The key principle here is that some mechanism needs to be examined to ensure that retirees accumulated savings are not adversely impacted as a result of taxation reform.
8. Expanding the income offer
As part of the taxation reform process, ARISA believes there is the opportunity to review the current range of superannuation and non-superannuation retirement products on offer. Only two main product types currently exist; guaranteed and market linked income streams and market linked income streams can only be purchased with an eligible termination payment (ie. superannuation money). Given the changing demographics of the population and the flow through of the baby boomer effect, this limited range is inadequate to meet consumer needs or address increased reliance on government funded benefits.

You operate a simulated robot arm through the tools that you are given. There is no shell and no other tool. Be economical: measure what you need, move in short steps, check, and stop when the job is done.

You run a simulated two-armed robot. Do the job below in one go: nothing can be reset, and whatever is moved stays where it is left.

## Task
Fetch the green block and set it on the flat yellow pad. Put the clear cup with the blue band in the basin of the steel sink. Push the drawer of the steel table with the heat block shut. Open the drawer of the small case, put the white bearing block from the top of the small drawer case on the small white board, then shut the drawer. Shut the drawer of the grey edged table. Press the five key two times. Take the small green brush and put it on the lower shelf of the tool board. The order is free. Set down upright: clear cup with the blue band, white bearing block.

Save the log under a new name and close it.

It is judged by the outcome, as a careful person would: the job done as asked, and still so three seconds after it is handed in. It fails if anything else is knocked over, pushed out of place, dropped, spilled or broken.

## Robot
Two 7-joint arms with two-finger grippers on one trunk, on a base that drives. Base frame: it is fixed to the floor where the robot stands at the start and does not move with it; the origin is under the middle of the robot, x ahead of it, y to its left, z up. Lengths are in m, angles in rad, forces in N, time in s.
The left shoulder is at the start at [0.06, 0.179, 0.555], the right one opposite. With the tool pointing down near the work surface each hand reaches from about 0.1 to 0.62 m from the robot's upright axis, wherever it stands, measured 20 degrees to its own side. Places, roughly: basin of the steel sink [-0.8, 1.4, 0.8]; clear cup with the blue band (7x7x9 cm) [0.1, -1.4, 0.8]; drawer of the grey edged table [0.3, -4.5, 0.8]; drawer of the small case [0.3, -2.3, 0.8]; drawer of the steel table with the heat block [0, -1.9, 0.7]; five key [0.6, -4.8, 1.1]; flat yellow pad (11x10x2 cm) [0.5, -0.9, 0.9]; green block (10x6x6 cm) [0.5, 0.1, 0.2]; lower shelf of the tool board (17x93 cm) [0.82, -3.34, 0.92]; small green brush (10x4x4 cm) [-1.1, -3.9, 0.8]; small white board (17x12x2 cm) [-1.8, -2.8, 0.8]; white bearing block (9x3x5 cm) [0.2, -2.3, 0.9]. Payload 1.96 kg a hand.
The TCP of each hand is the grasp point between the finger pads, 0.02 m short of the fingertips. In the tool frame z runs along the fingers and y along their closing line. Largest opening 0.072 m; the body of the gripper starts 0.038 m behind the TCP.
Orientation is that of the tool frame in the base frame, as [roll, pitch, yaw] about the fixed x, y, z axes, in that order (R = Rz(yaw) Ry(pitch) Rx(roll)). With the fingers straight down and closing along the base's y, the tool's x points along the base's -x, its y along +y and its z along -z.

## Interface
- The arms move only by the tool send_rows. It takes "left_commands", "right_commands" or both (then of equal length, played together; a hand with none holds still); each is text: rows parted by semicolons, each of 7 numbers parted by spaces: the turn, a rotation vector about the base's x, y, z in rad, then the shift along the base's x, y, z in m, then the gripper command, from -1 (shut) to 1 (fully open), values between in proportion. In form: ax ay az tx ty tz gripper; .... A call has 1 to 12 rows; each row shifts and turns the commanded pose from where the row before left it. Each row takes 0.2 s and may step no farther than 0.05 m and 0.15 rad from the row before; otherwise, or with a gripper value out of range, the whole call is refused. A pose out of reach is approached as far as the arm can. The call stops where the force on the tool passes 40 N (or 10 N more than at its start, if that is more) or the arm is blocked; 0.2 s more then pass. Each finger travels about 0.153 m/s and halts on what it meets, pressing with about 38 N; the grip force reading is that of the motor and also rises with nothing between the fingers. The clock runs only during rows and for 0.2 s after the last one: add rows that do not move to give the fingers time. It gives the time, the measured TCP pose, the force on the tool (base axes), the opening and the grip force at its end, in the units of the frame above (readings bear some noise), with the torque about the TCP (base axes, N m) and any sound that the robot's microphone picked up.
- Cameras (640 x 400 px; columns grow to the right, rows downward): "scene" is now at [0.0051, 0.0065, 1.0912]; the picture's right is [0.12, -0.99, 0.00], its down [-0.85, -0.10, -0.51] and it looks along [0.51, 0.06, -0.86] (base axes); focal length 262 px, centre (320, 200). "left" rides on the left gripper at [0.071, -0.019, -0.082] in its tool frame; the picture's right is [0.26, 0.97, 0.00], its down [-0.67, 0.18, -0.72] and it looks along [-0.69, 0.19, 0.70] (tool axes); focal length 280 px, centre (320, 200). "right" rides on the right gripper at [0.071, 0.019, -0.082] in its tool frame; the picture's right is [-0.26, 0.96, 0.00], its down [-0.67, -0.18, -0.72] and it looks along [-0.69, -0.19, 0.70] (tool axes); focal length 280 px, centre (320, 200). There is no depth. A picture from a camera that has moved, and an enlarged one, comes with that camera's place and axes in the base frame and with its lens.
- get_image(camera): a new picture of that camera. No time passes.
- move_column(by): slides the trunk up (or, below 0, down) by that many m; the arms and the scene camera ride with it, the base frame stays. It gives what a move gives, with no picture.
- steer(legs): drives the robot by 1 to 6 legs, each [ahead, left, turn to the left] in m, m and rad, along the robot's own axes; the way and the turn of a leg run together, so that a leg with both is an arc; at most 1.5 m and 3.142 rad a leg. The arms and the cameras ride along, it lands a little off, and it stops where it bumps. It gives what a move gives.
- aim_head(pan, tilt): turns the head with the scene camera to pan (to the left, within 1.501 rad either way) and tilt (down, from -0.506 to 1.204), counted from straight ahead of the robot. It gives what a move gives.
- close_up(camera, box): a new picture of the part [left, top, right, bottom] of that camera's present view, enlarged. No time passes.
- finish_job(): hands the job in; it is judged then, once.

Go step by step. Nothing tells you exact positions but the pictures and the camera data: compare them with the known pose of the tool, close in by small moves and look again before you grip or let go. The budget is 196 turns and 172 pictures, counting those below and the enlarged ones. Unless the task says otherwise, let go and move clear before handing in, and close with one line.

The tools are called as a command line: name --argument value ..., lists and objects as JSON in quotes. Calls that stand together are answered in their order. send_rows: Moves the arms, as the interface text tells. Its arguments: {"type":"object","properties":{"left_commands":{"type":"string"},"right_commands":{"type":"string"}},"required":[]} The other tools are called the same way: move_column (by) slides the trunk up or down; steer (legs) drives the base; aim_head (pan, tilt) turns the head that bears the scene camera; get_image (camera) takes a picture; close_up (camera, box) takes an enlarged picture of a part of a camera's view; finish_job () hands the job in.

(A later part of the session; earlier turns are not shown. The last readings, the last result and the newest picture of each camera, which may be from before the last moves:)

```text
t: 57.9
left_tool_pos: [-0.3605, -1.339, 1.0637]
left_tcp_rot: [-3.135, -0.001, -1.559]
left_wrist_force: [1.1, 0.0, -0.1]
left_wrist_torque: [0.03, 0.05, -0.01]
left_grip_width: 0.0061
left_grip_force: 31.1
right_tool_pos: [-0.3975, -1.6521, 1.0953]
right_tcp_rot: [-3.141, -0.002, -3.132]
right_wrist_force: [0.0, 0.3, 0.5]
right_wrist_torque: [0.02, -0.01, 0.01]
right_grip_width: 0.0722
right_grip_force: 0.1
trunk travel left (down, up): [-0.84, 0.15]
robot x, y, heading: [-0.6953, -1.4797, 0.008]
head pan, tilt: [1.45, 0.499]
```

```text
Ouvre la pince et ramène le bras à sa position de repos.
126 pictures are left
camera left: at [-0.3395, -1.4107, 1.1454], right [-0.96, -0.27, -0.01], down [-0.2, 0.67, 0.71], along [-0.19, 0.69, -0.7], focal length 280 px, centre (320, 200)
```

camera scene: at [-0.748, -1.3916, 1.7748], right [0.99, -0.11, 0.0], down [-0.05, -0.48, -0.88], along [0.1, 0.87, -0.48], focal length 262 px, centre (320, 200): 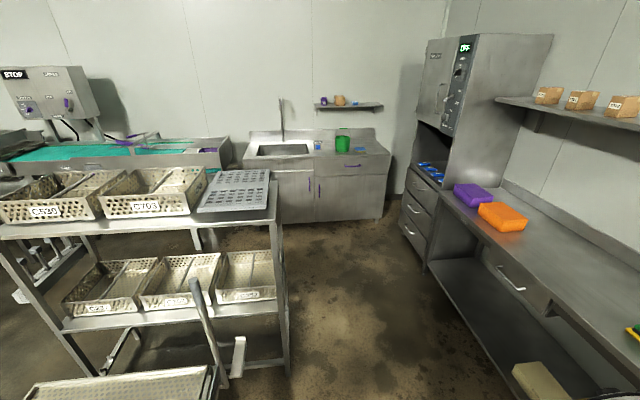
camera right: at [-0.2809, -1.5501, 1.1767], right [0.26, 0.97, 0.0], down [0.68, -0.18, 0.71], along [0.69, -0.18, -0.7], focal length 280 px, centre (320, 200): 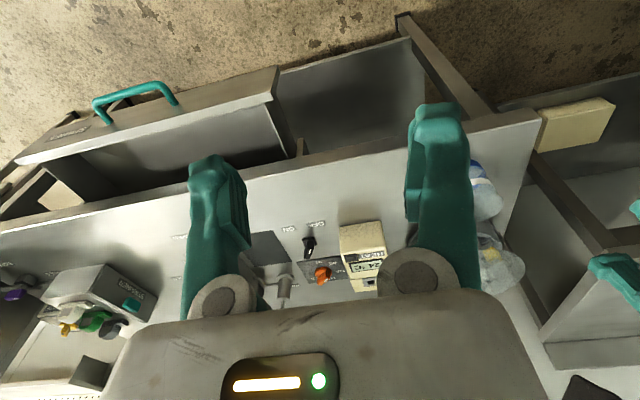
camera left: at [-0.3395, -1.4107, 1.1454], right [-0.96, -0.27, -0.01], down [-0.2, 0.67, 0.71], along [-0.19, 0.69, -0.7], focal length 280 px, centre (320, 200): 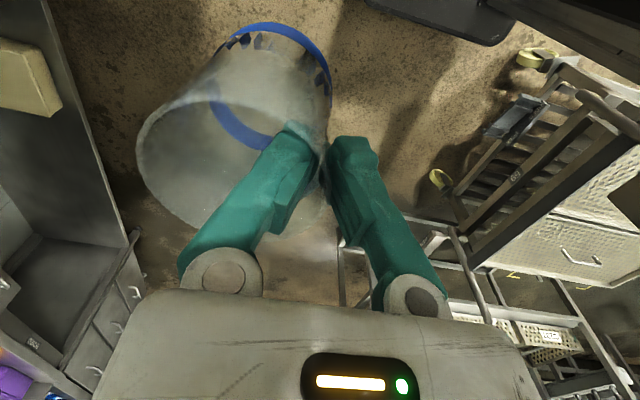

Expanding the range of income streams (and potentially providers) that can be offered requires changes to existing legislation and government policy. ARISA believes that the treatment of retirement incomes is sufficiently important to warrant special attention and is concerned that given the time table for taxation reform, this places unnecessary strain on available government and private sector resources.
ARISA recommends that a dedicated unit be established (with industry) to review the taxation treatment of retirement incomes generally - separate to current taxation reform and outside any other review process. This includes examining the changes that need to be made to the existing legislative framework in order to expand the range of products provided to consumers.
The result will be a better integrated and consistent retirement income systemt that provides increased consumer choice and appropriate encouragement for the sefl-provision of income in retirement.